When the Wall Came Tumbling Down


Okay . . . let me see if I've got this right.

The Wall came down, and Czechs went wild with glee. Communism was awful. A living hell. The worst part was not being able to travel to places like Paris. (Okay, really: the worst part was being tortured.) Also, artists couldn't make art about their anger and frustrations, their oppression. They were completely censored. It sucked.

Soon after the Wall came down, artist David Cerny decided to paint a Prague statue of a WW II tank PINK. Now as a sort-of democracy and definite imperialism/consumerism become the norm (McDonalds and Benneton: Welcome to Prague), Cherny has unveiled a new sculpture titled "Brownnosers." Visitors to the National Gallery climb a 20-foot ladder "and stare into two giant sculpted fiberglass rectums as their giant white bodies melt into the wall.

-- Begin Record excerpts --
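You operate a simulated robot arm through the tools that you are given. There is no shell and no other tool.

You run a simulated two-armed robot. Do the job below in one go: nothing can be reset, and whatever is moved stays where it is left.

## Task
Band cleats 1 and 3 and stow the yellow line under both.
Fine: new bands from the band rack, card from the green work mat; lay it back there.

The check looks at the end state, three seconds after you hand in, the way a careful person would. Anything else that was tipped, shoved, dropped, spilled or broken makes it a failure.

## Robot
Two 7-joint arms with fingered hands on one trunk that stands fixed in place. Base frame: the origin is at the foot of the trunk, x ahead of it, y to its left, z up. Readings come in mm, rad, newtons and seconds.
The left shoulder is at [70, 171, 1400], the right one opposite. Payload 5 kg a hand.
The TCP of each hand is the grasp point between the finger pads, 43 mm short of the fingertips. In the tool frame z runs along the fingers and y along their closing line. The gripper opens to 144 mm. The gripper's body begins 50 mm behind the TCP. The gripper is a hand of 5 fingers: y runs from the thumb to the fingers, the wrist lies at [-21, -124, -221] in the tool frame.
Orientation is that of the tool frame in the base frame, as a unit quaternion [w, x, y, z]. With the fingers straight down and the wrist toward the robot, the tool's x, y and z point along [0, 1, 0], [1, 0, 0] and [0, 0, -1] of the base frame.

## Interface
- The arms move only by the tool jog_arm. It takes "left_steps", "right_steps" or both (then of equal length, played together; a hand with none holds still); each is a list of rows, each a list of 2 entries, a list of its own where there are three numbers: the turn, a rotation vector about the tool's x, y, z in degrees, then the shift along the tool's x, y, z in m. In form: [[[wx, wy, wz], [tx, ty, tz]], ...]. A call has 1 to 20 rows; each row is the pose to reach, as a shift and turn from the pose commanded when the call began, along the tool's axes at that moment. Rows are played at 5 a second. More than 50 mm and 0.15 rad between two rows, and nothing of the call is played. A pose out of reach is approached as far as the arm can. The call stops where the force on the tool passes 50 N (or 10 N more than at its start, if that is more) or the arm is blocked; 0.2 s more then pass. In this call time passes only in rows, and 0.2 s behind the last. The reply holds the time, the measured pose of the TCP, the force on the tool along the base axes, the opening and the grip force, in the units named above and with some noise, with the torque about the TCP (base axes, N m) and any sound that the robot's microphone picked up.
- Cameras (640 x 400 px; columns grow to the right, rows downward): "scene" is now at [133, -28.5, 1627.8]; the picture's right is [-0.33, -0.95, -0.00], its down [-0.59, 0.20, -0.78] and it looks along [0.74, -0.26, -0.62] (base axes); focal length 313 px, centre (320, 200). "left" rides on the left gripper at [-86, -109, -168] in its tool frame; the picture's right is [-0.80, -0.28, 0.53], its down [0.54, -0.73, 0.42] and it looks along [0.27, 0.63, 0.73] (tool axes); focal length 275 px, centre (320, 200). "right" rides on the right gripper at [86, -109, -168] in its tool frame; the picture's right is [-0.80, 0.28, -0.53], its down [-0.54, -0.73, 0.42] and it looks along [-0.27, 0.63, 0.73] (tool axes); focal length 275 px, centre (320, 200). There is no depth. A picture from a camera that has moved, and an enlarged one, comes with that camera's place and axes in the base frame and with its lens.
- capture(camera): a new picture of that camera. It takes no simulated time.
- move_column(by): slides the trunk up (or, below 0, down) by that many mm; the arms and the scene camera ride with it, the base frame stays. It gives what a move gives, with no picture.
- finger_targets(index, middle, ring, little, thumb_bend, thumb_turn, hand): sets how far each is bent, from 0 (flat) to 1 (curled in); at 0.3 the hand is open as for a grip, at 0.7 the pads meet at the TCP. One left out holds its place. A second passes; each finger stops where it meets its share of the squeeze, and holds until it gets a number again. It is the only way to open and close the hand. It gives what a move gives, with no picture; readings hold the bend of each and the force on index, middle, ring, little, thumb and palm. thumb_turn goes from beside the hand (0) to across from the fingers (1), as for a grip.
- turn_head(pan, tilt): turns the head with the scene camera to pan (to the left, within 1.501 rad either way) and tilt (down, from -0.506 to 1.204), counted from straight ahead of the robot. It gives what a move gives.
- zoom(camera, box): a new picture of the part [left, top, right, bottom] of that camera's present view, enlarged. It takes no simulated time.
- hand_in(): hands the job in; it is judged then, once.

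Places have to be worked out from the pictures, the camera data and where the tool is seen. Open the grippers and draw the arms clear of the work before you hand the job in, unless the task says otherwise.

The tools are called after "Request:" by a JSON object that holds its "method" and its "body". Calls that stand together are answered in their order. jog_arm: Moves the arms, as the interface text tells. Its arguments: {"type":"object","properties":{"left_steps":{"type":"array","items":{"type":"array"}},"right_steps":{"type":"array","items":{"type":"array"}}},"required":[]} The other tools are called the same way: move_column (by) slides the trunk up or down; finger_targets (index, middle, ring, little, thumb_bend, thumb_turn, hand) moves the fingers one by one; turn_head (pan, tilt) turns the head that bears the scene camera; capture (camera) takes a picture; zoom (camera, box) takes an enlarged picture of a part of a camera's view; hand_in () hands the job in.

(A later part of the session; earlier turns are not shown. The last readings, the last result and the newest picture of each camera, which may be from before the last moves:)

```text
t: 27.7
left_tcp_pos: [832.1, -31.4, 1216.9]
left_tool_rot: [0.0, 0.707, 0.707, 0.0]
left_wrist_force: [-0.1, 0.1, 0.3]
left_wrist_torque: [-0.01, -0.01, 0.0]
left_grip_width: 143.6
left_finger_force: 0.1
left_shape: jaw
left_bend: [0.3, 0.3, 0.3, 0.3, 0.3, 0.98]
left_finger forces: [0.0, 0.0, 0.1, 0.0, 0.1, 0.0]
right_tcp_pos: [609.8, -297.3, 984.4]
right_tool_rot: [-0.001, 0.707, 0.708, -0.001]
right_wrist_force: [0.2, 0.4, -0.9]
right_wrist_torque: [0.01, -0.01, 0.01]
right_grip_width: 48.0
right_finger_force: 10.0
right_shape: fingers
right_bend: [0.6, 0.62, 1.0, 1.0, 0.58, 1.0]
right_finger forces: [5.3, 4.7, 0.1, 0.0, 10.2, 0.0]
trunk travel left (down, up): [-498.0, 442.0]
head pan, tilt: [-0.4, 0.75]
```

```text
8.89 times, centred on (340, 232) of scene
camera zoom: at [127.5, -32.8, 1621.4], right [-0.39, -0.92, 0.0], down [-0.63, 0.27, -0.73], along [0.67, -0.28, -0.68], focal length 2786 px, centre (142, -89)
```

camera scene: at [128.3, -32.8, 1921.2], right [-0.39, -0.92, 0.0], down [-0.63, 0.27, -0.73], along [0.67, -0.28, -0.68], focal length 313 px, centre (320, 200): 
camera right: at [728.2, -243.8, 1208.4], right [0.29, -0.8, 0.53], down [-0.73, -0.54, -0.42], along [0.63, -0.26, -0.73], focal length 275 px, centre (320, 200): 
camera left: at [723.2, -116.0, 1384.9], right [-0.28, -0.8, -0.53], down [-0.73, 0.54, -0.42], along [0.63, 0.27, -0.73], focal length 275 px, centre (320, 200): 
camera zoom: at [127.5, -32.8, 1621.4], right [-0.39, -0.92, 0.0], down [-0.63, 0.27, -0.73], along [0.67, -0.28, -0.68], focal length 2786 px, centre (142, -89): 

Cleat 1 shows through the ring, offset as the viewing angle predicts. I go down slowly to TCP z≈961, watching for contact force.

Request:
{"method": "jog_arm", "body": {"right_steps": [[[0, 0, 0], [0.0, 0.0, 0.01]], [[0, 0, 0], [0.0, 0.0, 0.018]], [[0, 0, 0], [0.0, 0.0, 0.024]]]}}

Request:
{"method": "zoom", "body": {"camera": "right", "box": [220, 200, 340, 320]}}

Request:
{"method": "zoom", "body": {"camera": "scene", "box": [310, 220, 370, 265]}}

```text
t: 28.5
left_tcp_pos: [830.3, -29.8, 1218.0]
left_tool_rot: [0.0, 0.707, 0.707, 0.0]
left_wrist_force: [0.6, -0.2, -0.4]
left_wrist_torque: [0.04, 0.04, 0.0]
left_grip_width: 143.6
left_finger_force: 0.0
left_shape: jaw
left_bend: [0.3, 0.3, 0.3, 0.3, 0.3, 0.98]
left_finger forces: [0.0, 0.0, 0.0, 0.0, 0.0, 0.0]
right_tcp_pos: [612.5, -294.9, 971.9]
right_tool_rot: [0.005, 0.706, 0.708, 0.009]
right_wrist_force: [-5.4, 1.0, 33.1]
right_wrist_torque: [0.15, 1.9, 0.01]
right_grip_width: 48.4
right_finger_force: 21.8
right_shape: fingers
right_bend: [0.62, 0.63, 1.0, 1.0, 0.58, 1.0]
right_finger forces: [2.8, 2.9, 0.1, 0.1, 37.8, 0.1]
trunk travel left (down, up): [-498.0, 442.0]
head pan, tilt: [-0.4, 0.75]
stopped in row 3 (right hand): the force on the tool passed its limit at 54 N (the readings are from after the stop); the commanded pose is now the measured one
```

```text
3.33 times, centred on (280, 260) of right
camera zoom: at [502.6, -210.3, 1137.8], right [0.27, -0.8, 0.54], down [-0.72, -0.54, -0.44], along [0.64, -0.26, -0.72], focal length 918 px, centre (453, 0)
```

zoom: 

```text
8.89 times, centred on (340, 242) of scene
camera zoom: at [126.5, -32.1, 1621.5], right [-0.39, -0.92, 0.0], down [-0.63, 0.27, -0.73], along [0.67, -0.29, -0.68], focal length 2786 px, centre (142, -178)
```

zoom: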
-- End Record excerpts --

Inside each giant buttock sculpture is a video screen of someone wearing a puppet-like mask of [Vaclav] Klaus [the country's conservative president] gracefully spoon-feeding slop to the director of the Czech National Gallery, all to the rocking beat of Queen's 'We Are the Champions.'"

I have to say this sculpture tickled my funny bone. When I described it to my kids, they had a few laughs, then had a few questions: "Is poop spraying out of its butt"?

Three cheers to artists like Cerny. Three cheers to Gorbachev for not shooting the first brave souls who jumped the Wall, willing to die for their freedom.